Americans cut back on spending in April after their income failed to grow, a sign that economic growth may be slowing.
Consumer spending dropped a seasonally adjusted 0.2 percent in April, the Commerce Department said yesterday. That was the first decline since last May. It followed a 0.1 percent increase in March and a 0.8 percent rise in February.
A drop in gas prices likely lowered overall spending. Adjusted for inflation, spending ticked up 0.1 percent last month. Still, that was the smallest gain since October.
Consumers also likely spent less to heat their homes last month, which may have reduced spending on utilities. April's weather was mild after an unusually cold March.
Income was unchanged last month, after a 0.3 percent rise in March and 1.2 percent gain in February. Wages and salaries barely grew, while government benefit payments fell.
The retrenchment in spending indicates consumers may be feeling the impact of higher taxes. But a separate report Friday showed consumer confidence rose to a six-year high in May, suggesting the decline in spending may be temporary.
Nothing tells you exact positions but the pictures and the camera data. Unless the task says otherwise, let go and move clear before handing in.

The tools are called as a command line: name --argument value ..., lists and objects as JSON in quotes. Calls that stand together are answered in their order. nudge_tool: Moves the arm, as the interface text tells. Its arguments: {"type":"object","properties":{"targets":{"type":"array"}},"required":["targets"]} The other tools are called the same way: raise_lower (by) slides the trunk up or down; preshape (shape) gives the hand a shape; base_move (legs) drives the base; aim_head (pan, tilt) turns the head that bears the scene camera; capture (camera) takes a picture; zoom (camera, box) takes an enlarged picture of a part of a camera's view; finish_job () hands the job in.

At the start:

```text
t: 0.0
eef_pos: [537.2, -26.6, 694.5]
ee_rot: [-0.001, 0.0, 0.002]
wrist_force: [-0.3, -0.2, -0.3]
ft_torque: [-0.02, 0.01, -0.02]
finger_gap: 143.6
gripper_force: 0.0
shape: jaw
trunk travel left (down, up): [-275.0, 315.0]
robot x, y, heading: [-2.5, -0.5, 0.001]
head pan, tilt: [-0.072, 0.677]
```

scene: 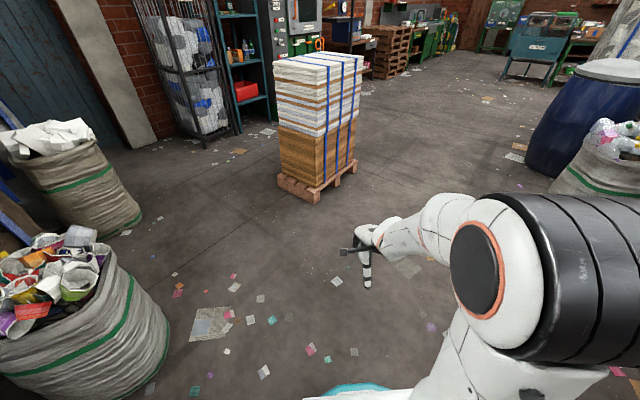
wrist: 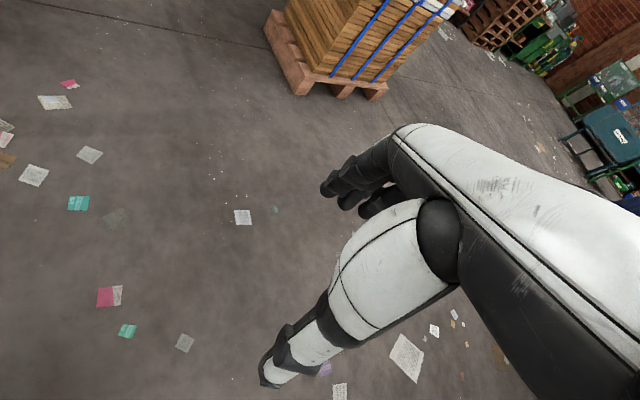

Americans are taking home less pay this year because of a 2 percentage point increase in Social Security taxes. A person earning $50,000 a year now has about $1,000 less to spend.
Income taxes on the wealthiest Americans also increased.
Consumer spending drives 70 percent of economic activity. It grew at the fastest pace in more than two years from January through March, helping the economy expand at a 2.4 annual rate during that quarter.
Economists said the latest spending figures suggest growth may be slowing in the April-June quarter to around a 2 percent rate. But most still expect growth to improve slightly after that, as the impact of tax hikes and government spending cuts fades.
"Overall, a sobering report for those expecting . . . growth to accelerate sharply," said Paul Ashworth, chief U.S. economist at Capital Economics.